‘Brand Match’ may look appealing, but end up robbing customers of the ability to pit retailers against one another

Andrew Sylvester


Pink n Pay’s recent competitive strategy called “Brand Match” may be as anticompetitive as an explicit cartel. While this may not be their intention, the road to the Competition Tribunal is paved with the claim of no anticompetitive effects.

Brand Match is a system which compares Pick n Pay’s shelf prices on over a thousand major products with those of each of their 4 major competitors on a weekly basis. If a customer buys 10 items or more, and at least 1 item is on the Brand Match list of products, then they will receive a coupon for any difference should the Pick n Pay price be higher than any of their competitors.

A first impression of this strategy is that it is aggressive competition which will benefit customers directly through lower prices. But predatory pricing by a dominant firm is also aggressive competition which benefits customers through lower prices, at least during the predatory phase. Once the strategy achieves its goals, the dominant firm increases prices and customers suffer through a sustained lack of competition. A good understanding of the likely competitive outcomes thus often requires predicting the future to some degree. Now Pick n Pay may not be a dominant firm, and Brand Match is unlikely to result in predation of any kind, but we need to understand the long term influence of this strategy on competitive dynamics in order to understand whether it will benefit or harm consumers.

Firms don’t ordinarily like dropping prices. They will typically only do so either as a reaction to a competitor who has dropped prices, or if they believe that the profit they will gain from new customers will outweigh the lost profits from the lower price to existing customers. The more quickly a competitor becomes aware of the price drop, and reacts to it, the fewer new customers you will gain and the less likely the original firm will be to drop prices.

Pick n Pay’s Brand Match strategy ingeniously overcomes the information problem usually associated with getting prices right, while at the same time sends a clear signal to its competitors as to what will happen if they try to undercut Pick n Pay. The information lag is overcome by commissioning an independent company to check competitors’ prices every week. Where a competitor has a lower price, Pick n Pay’s branch network does not need to actively react because their system will effectively reduce the shelf prices by reimbursing customers with a coupon.

The core mechanics of the Brand Match strategy are known by competitors. This means that competitors know that Pick n Pay will very quickly be aware of any price reductions, including specials, and also that Pick n Pay will immediately meet the price reduction. If firms only ever proactively drop prices in order to gain volume at the expense of their competitors, why would any retailer attempt to undercut Pick n Pay’s prices given the Brand Match strategy?

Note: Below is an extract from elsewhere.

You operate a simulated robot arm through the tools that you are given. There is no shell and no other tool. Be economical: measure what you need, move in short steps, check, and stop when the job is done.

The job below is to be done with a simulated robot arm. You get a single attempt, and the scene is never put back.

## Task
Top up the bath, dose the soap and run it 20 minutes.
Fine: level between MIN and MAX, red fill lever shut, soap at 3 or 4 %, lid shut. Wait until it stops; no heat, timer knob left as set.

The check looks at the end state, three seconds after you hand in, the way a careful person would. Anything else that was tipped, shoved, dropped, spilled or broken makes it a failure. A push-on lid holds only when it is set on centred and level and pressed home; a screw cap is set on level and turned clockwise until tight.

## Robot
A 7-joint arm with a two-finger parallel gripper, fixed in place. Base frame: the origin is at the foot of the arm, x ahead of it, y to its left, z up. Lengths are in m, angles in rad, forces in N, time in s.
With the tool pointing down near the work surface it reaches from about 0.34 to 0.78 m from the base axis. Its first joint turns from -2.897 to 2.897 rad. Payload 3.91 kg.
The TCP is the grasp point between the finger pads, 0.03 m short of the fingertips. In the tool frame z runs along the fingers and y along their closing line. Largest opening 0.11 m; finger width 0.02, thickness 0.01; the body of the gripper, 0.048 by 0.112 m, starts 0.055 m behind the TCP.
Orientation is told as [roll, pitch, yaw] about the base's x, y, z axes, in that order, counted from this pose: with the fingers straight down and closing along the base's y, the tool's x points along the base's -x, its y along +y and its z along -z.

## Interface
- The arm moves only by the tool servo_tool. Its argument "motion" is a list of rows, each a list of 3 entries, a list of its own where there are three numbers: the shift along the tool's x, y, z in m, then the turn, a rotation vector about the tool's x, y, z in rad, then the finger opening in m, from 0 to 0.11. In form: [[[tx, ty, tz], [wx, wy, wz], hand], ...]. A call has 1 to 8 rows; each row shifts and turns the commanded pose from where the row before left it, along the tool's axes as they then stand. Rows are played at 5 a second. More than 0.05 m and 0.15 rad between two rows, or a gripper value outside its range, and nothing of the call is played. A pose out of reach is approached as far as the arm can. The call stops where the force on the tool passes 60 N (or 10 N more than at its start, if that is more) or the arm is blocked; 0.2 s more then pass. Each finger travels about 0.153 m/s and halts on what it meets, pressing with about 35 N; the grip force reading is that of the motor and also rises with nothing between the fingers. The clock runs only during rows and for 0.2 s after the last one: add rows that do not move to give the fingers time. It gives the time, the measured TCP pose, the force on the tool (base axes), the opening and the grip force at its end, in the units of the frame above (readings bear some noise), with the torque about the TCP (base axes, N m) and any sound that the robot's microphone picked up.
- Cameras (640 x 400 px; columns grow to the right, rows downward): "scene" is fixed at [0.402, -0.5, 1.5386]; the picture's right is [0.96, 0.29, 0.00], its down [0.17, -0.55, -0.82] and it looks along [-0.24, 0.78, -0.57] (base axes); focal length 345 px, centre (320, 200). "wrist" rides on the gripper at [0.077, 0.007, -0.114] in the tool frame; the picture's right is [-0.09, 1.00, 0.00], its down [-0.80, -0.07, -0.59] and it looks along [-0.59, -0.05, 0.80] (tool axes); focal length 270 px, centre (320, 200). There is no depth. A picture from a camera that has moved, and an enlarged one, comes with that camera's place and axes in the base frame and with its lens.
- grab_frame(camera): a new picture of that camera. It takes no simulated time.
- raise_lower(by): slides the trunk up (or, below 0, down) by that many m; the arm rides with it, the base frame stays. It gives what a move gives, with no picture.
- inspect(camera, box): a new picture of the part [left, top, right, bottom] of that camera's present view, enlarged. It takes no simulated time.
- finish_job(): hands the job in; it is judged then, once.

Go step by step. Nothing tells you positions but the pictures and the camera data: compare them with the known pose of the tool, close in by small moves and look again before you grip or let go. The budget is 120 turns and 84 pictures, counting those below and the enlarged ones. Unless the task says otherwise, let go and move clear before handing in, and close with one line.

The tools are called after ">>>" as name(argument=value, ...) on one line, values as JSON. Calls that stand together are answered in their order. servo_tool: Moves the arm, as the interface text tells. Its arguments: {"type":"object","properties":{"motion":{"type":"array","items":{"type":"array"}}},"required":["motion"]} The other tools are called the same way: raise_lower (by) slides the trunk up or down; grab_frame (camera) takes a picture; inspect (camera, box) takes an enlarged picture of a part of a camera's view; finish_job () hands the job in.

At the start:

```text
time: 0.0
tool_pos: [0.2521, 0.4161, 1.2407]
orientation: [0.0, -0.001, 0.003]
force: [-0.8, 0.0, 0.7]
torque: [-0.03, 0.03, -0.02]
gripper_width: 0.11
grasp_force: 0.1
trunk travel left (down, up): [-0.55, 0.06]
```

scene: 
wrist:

In a nutshell, the Brand Match strategy undermines retailers’ incentives to compete on price and encourages an environment for coordinated market outcomes. If this strategy is successful, it will eventually lead to a situation in which prices may rise but are unlikely to drop. Importantly, this outcome can be achieved without the major retailers sitting down around a table and agreeing on prices. Somewhat ironically, Pick n Pay’s own Brand Match slogan describes well how this strategy has been designed to shift the balance of shopping power away from the consumer: “We shop around, so you don’t have to.”

The Pick n Pay Brand Match campaign does not explicitly set out to establish a cartel in the South African retail market; but the net result could be the same. Consumers are unlikely to look beyond the short-term benefits of this strategy and see the potential long-term harm. The Competition Commission may need to engage with Pick n Pay on this matter before it is too late.